───── RECORDED DATA ─────
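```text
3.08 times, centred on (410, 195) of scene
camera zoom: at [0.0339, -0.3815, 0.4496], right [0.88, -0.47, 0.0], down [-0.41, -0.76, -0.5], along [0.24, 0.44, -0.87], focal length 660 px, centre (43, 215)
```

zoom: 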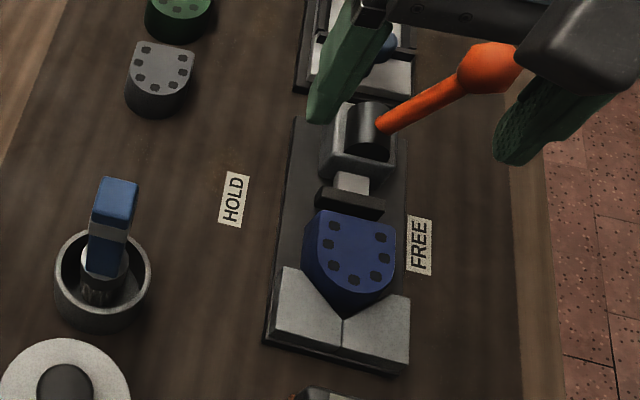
─────
DESCRIPTION OF THE TASK. From start to finish, output the listing exactly, but omit its pictures. Put each line that is not blank into a JSON list as a string.

SOLUTION TO THE PROBLEM.
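[
  "```text",
  "3.08 times, centred on (410, 195) of scene",
  "camera zoom: at [0.0339, -0.3815, 0.4496], right [0.88, -0.47, 0.0], down [-0.41, -0.76, -0.5], along [0.24, 0.44, -0.87], focal length 660 px, centre (43, 215)",
  "```",
  "zoom: "
]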